— BEGIN —

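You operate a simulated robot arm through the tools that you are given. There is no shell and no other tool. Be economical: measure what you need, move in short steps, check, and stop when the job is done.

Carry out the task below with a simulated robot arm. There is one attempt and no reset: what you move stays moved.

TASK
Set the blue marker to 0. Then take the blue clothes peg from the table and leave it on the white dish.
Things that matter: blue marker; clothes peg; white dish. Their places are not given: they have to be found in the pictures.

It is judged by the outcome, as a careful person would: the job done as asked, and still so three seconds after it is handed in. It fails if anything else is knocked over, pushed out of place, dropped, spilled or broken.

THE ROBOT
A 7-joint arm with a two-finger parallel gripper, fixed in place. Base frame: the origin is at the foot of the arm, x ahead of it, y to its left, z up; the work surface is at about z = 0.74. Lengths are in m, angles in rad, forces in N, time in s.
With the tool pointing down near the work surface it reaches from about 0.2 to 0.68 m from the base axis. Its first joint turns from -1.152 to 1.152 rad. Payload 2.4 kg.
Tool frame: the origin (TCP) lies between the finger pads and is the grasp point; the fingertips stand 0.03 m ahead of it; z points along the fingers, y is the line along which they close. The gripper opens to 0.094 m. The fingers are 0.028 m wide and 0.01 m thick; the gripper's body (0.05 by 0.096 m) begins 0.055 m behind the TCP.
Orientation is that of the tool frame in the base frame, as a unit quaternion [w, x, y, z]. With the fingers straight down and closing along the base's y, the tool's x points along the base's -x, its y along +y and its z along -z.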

— END —

• **DIRECTION**:
From the material above, count the lines that include "gripper" and give only the total.

• **OUTPUT FOR THIS EXERCISE**:
2